Leave out the pictures and repeat the data exactly. Return a JSON list in which every string is one line; blank lines are skipped.

※ ※ ※

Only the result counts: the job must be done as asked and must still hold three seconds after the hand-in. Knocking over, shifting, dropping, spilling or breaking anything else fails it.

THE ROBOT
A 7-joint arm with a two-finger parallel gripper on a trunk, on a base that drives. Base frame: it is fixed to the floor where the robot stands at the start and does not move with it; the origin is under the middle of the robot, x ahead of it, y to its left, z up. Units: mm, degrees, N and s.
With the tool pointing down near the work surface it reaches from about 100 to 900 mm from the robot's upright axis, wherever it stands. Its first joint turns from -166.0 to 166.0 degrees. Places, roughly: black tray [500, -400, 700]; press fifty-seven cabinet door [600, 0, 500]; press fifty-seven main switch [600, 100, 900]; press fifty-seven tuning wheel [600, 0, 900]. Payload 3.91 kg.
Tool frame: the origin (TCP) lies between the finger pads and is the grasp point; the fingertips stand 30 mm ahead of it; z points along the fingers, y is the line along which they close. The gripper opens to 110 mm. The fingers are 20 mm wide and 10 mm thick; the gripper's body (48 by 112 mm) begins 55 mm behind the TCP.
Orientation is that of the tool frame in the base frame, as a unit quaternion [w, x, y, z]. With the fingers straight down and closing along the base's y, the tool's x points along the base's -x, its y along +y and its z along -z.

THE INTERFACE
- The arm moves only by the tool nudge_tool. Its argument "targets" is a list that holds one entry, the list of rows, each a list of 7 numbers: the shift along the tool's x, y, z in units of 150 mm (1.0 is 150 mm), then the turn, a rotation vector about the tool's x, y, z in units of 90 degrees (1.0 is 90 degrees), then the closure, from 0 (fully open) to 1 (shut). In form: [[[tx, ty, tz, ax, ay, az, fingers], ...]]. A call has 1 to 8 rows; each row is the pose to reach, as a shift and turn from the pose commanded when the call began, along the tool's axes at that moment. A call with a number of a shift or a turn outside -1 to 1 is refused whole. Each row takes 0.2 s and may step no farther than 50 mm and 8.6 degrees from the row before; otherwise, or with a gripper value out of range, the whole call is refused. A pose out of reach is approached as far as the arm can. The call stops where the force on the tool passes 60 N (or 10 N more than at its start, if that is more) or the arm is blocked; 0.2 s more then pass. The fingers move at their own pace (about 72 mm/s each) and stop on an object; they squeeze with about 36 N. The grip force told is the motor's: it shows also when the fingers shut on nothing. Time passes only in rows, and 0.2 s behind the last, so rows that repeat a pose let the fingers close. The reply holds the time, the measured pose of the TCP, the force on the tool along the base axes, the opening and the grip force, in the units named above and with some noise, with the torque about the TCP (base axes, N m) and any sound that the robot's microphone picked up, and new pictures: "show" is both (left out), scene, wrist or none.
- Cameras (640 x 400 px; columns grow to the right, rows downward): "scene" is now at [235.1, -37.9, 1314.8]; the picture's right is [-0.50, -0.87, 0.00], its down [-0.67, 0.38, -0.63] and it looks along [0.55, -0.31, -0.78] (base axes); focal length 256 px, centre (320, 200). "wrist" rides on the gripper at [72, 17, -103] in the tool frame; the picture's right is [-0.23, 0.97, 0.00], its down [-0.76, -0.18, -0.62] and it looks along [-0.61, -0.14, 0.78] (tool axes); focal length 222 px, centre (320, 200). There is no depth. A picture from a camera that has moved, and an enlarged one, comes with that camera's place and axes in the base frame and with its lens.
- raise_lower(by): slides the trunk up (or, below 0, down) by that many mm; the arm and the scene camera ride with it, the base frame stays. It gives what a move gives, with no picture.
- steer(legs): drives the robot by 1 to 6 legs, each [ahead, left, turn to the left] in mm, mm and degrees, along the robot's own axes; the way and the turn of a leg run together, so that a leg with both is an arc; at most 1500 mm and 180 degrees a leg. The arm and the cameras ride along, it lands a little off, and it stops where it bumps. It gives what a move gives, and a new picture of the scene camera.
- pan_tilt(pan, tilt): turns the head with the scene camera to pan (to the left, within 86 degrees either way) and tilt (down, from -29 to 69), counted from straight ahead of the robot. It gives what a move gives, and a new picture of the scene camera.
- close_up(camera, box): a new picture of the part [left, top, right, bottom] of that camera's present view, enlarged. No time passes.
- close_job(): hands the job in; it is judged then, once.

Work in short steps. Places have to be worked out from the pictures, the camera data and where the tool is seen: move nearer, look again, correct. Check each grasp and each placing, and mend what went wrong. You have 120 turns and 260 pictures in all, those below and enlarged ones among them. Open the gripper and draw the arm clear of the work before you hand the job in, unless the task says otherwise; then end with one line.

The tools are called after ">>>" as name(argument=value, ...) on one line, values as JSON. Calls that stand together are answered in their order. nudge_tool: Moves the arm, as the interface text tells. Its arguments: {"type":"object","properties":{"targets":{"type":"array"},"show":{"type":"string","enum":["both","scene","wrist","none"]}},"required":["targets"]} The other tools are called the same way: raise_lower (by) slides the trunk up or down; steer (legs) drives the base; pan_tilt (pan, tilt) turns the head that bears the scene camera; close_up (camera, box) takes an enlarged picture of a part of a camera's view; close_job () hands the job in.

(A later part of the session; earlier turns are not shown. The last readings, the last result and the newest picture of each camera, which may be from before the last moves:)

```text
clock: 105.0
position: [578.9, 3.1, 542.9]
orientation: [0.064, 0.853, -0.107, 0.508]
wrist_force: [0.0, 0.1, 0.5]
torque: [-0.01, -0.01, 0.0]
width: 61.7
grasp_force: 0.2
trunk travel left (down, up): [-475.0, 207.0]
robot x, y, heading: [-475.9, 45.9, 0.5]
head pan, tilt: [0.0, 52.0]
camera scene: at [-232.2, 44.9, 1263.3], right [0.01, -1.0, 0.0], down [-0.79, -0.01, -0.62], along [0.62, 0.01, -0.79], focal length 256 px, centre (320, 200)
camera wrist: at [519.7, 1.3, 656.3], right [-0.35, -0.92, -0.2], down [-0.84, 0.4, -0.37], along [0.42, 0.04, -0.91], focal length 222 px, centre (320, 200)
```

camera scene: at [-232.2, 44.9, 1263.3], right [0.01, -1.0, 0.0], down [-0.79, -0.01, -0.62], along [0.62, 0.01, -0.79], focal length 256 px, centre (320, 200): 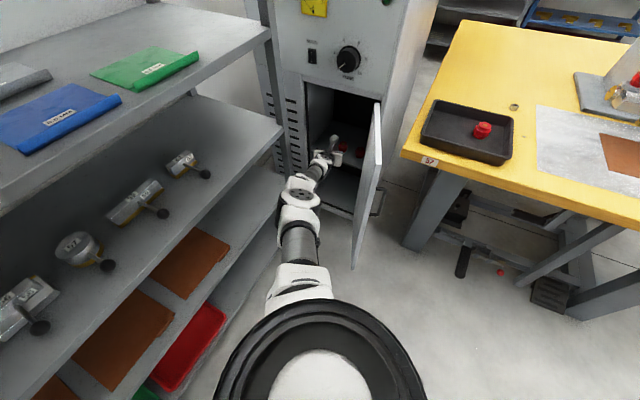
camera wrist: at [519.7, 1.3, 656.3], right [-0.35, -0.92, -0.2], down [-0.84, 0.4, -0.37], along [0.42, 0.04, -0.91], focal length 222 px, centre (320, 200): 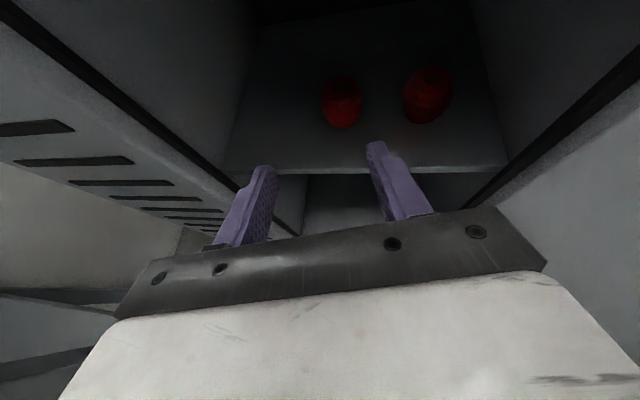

※ ※ ※

▸ Answer to the task
[
  "Only the result counts: the job must be done as asked and must still hold three seconds after the hand-in. Knocking over, shifting, dropping, spilling or breaking anything else fails it.",
  "THE ROBOT",
  "A 7-joint arm with a two-finger parallel gripper on a trunk, on a base that drives. Base frame: it is fixed to the floor where the robot stands at the start and does not move with it; the origin is under the middle of the robot, x ahead of it, y to its left, z up. Units: mm, degrees, N and s.",
  "With the tool pointing down near the work surface it reaches from about 100 to 900 mm from the robot's upright axis, wherever it stands. Its first joint turns from -166.0 to 166.0 degrees. Places, roughly: black tray [500, -400, 700]; press fifty-seven cabinet door [600, 0, 500]; press fifty-seven main switch [600, 100, 900]; press fifty-seven tuning wheel [600, 0, 900]. Payload 3.91 kg.",
  "Tool frame: the origin (TCP) lies between the finger pads and is the grasp point; the fingertips stand 30 mm ahead of it; z points along the fingers, y is the line along which they close. The gripper opens to 110 mm. The fingers are 20 mm wide and 10 mm thick; the gripper's body (48 by 112 mm) begins 55 mm behind the TCP.",
  "Orientation is that of the tool frame in the base frame, as a unit quaternion [w, x, y, z]. With the fingers straight down and closing along the base's y, the tool's x points along the base's -x, its y along +y and its z along -z.",
  "THE INTERFACE",
  "- The arm moves only by the tool nudge_tool. Its argument \"targets\" is a list that holds one entry, the list of rows, each a list of 7 numbers: the shift along the tool's x, y, z in units of 150 mm (1.0 is 150 mm), then the turn, a rotation vector about the tool's x, y, z in units of 90 degrees (1.0 is 90 degrees), then the closure, from 0 (fully open) to 1 (shut). In form: [[[tx, ty, tz, ax, ay, az, fingers], ...]]. A call has 1 to 8 rows; each row is the pose to reach, as a shift and turn from the pose commanded when the call began, along the tool's axes at that moment. A call with a number of a shift or a turn outside -1 to 1 is refused whole. Each row takes 0.2 s and may step no farther than 50 mm and 8.6 degrees from the row before; otherwise, or with a gripper value out of range, the whole call is refused. A pose out of reach is approached as far as the arm can. The call stops where the force on the tool passes 60 N (or 10 N more than at its start, if that is more) or the arm is blocked; 0.2 s more then pass. The fingers move at their own pace (about 72 mm/s each) and stop on an object; they squeeze with about 36 N. The grip force told is the motor's: it shows also when the fingers shut on nothing. Time passes only in rows, and 0.2 s behind the last, so rows that repeat a pose let the fingers close. The reply holds the time, the measured pose of the TCP, the force on the tool along the base axes, the opening and the grip force, in the units named above and with some noise, with the torque about the TCP (base axes, N m) and any sound that the robot's microphone picked up, and new pictures: \"show\" is both (left out), scene, wrist or none.",
  "- Cameras (640 x 400 px; columns grow to the right, rows downward): \"scene\" is now at [235.1, -37.9, 1314.8]; the picture's right is [-0.50, -0.87, 0.00], its down [-0.67, 0.38, -0.63] and it looks along [0.55, -0.31, -0.78] (base axes); focal length 256 px, centre (320, 200). \"wrist\" rides on the gripper at [72, 17, -103] in the tool frame; the picture's right is [-0.23, 0.97, 0.00], its down [-0.76, -0.18, -0.62] and it looks along [-0.61, -0.14, 0.78] (tool axes); focal length 222 px, centre (320, 200). There is no depth. A picture from a camera that has moved, and an enlarged one, comes with that camera's place and axes in the base frame and with its lens.",
  "- raise_lower(by): slides the trunk up (or, below 0, down) by that many mm; the arm and the scene camera ride with it, the base frame stays. It gives what a move gives, with no picture.",
  "- steer(legs): drives the robot by 1 to 6 legs, each [ahead, left, turn to the left] in mm, mm and degrees, along the robot's own axes; the way and the turn of a leg run together, so that a leg with both is an arc; at most 1500 mm and 180 degrees a leg. The arm and the cameras ride along, it lands a little off, and it stops where it bumps. It gives what a move gives, and a new picture of the scene camera.",
  "- pan_tilt(pan, tilt): turns the head with the scene camera to pan (to the left, within 86 degrees either way) and tilt (down, from -29 to 69), counted from straight ahead of the robot. It gives what a move gives, and a new picture of the scene camera.",
  "- close_up(camera, box): a new picture of the part [left, top, right, bottom] of that camera's present view, enlarged. No time passes.",
  "- close_job(): hands the job in; it is judged then, once.",
  "Work in short steps. Places have to be worked out from the pictures, the camera data and where the tool is seen: move nearer, look again, correct. Check each grasp and each placing, and mend what went wrong. You have 120 turns and 260 pictures in all, those below and enlarged ones among them. Open the gripper and draw the arm clear of the work before you hand the job in, unless the task says otherwise; then end with one line.",
  "The tools are called after \">>>\" as name(argument=value, ...) on one line, values as JSON. Calls that stand together are answered in their order. nudge_tool: Moves the arm, as the interface text tells. Its arguments: {\"type\":\"object\",\"properties\":{\"targets\":{\"type\":\"array\"},\"show\":{\"type\":\"string\",\"enum\":[\"both\",\"scene\",\"wrist\",\"none\"]}},\"required\":[\"targets\"]} The other tools are called the same way: raise_lower (by) slides the trunk up or down; steer (legs) drives the base; pan_tilt (pan, tilt) turns the head that bears the scene camera; close_up (camera, box) takes an enlarged picture of a part of a camera's view; close_job () hands the job in.",
  "(A later part of the session; earlier turns are not shown. The last readings, the last result and the newest picture of each camera, which may be from before the last moves:)",
  "```text",
  "clock: 105.0",
  "position: [578.9, 3.1, 542.9]",
  "orientation: [0.064, 0.853, -0.107, 0.508]",
  "wrist_force: [0.0, 0.1, 0.5]",
  "torque: [-0.01, -0.01, 0.0]",
  "width: 61.7",
  "grasp_force: 0.2",
  "trunk travel left (down, up): [-475.0, 207.0]",
  "robot x, y, heading: [-475.9, 45.9, 0.5]",
  "head pan, tilt: [0.0, 52.0]",
  "camera scene: at [-232.2, 44.9, 1263.3], right [0.01, -1.0, 0.0], down [-0.79, -0.01, -0.62], along [0.62, 0.01, -0.79], focal length 256 px, centre (320, 200)",
  "camera wrist: at [519.7, 1.3, 656.3], right [-0.35, -0.92, -0.2], down [-0.84, 0.4, -0.37], along [0.42, 0.04, -0.91], focal length 222 px, centre (320, 200)",
  "```",
  "camera scene: at [-232.2, 44.9, 1263.3], right [0.01, -1.0, 0.0], down [-0.79, -0.01, -0.62], along [0.62, 0.01, -0.79], focal length 256 px, centre (320, 200): ",
  "camera wrist: at [519.7, 1.3, 656.3], right [-0.35, -0.92, -0.2], down [-0.84, 0.4, -0.37], along [0.42, 0.04, -0.91], focal length 222 px, centre (320, 200): "
]